Beginning with the line that holds "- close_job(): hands", set down each line of the data below through the very last, exactly as given, and nothing beyond that.

━━━━━━

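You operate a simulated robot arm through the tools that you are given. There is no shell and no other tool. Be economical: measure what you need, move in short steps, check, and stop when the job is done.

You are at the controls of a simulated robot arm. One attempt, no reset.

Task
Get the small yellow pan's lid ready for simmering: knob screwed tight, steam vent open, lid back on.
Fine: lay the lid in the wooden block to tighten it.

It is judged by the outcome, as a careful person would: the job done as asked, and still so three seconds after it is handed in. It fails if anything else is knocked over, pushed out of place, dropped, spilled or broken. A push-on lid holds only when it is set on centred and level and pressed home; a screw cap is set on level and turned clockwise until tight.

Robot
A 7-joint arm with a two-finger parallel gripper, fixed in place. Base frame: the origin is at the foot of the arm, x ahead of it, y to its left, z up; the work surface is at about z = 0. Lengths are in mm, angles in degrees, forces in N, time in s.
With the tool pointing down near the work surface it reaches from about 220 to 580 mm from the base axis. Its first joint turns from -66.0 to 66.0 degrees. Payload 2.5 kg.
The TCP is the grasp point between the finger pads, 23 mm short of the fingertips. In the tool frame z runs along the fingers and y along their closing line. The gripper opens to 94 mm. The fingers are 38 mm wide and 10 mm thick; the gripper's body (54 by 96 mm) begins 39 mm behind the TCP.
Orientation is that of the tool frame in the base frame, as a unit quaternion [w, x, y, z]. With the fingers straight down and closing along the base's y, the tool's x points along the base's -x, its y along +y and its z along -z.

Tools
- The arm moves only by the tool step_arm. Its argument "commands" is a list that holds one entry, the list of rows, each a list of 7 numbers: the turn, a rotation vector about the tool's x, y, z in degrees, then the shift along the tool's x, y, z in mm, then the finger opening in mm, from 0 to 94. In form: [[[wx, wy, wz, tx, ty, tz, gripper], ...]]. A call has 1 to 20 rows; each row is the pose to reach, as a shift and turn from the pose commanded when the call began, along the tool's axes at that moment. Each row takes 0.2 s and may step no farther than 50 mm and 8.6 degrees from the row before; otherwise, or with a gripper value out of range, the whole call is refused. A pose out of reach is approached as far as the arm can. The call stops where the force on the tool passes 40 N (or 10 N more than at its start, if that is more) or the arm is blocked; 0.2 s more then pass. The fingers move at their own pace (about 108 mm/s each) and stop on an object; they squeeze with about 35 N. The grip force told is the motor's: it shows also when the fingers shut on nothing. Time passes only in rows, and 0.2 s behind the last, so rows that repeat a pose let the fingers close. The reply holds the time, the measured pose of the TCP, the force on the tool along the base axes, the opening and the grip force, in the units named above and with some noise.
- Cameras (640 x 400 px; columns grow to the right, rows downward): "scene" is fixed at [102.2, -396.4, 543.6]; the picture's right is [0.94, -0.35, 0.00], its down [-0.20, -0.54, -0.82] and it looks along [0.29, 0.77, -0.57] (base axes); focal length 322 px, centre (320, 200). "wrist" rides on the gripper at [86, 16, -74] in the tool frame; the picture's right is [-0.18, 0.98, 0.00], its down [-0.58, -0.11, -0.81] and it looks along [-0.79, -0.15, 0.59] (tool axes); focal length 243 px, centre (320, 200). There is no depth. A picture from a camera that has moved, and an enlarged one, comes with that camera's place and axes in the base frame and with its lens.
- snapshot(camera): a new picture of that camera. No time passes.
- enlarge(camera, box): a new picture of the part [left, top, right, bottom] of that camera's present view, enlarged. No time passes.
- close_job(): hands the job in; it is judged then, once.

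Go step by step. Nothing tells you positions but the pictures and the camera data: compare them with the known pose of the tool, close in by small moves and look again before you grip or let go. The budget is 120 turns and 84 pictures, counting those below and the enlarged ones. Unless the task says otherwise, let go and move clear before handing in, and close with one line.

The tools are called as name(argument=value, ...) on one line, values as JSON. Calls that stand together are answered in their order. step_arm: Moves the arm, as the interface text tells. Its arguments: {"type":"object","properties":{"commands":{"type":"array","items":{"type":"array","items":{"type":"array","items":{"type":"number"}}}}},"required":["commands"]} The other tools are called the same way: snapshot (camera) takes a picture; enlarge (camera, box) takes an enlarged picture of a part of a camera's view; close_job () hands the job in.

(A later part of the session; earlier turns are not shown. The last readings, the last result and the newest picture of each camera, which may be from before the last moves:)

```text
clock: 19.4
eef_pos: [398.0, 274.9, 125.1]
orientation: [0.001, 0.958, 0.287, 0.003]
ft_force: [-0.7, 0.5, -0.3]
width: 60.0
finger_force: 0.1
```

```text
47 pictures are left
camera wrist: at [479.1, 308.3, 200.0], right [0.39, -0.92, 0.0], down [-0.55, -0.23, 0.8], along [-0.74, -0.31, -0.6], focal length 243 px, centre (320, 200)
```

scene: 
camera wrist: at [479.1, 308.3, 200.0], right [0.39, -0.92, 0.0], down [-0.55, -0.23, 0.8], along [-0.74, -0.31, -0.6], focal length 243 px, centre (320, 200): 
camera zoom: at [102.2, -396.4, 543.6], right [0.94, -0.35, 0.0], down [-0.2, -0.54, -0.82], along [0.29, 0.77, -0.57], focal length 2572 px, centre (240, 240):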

━━━━━━

*RESPONSE TO THIS EXERCISE:*
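- close_job(): hands the job in; it is judged then, once.

Go step by step. Nothing tells you positions but the pictures and the camera data: compare them with the known pose of the tool, close in by small moves and look again before you grip or let go. The budget is 120 turns and 84 pictures, counting those below and the enlarged ones. Unless the task says otherwise, let go and move clear before handing in, and close with one line.

The tools are called as name(argument=value, ...) on one line, values as JSON. Calls that stand together are answered in their order. step_arm: Moves the arm, as the interface text tells. Its arguments: {"type":"object","properties":{"commands":{"type":"array","items":{"type":"array","items":{"type":"array","items":{"type":"number"}}}}},"required":["commands"]} The other tools are called the same way: snapshot (camera) takes a picture; enlarge (camera, box) takes an enlarged picture of a part of a camera's view; close_job () hands the job in.

(A later part of the session; earlier turns are not shown. The last readings, the last result and the newest picture of each camera, which may be from before the last moves:)

```text
clock: 19.4
eef_pos: [398.0, 274.9, 125.1]
orientation: [0.001, 0.958, 0.287, 0.003]
ft_force: [-0.7, 0.5, -0.3]
width: 60.0
finger_force: 0.1
```

```text
47 pictures are left
camera wrist: at [479.1, 308.3, 200.0], right [0.39, -0.92, 0.0], down [-0.55, -0.23, 0.8], along [-0.74, -0.31, -0.6], focal length 243 px, centre (320, 200)
```

scene: 
camera wrist: at [479.1, 308.3, 200.0], right [0.39, -0.92, 0.0], down [-0.55, -0.23, 0.8], along [-0.74, -0.31, -0.6], focal length 243 px, centre (320, 200): 
camera zoom: at [102.2, -396.4, 543.6], right [0.94, -0.35, 0.0], down [-0.2, -0.54, -0.82], along [0.29, 0.77, -0.57], focal length 2572 px, centre (240, 240):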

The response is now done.